══ Provided passage ══

On June 10, 2013, the Defendants entered into a memorandum of understanding with the plaintiffs in the Shareholder Actions regarding the settlement of the Shareholder Actions. In connection with the settlement of the Shareholder Actions, Knight and GETCO have agreed to make the following supplemental disclosures (the “Supplemental Disclosures”) to the Proxy Statement. In addition, Knight and GETCO have agreed to make certain revisions to Knight’s risk committee charter, as well as to the combined company’s risk committee charter. The Supplemental Disclosures should be read in conjunction with the Proxy Statement, which should be read in its entirety. Defined terms used but not defined in the Supplemental Disclosures have the meanings set forth in the Proxy Statement.

═══
══ Data extract ══

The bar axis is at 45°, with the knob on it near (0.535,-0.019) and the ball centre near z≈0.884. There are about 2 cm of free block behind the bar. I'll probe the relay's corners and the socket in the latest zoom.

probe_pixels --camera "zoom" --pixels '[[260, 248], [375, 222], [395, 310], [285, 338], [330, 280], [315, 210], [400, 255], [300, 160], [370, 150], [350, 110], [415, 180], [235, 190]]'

═══

# [Task requirements]
Write out the provided passage from "On June 10, 2013, the" to "in the Proxy Statement.", both included.

# [The completed task]
On June 10, 2013, the Defendants entered into a memorandum of understanding with the plaintiffs in the Shareholder Actions regarding the settlement of the Shareholder Actions. In connection with the settlement of the Shareholder Actions, Knight and GETCO have agreed to make the following supplemental disclosures (the “Supplemental Disclosures”) to the Proxy Statement. In addition, Knight and GETCO have agreed to make certain revisions to Knight’s risk committee charter, as well as to the combined company’s risk committee charter. The Supplemental Disclosures should be read in conjunction with the Proxy Statement, which should be read in its entirety. Defined terms used but not defined in the Supplemental Disclosures have the meanings set forth in the Proxy Statement.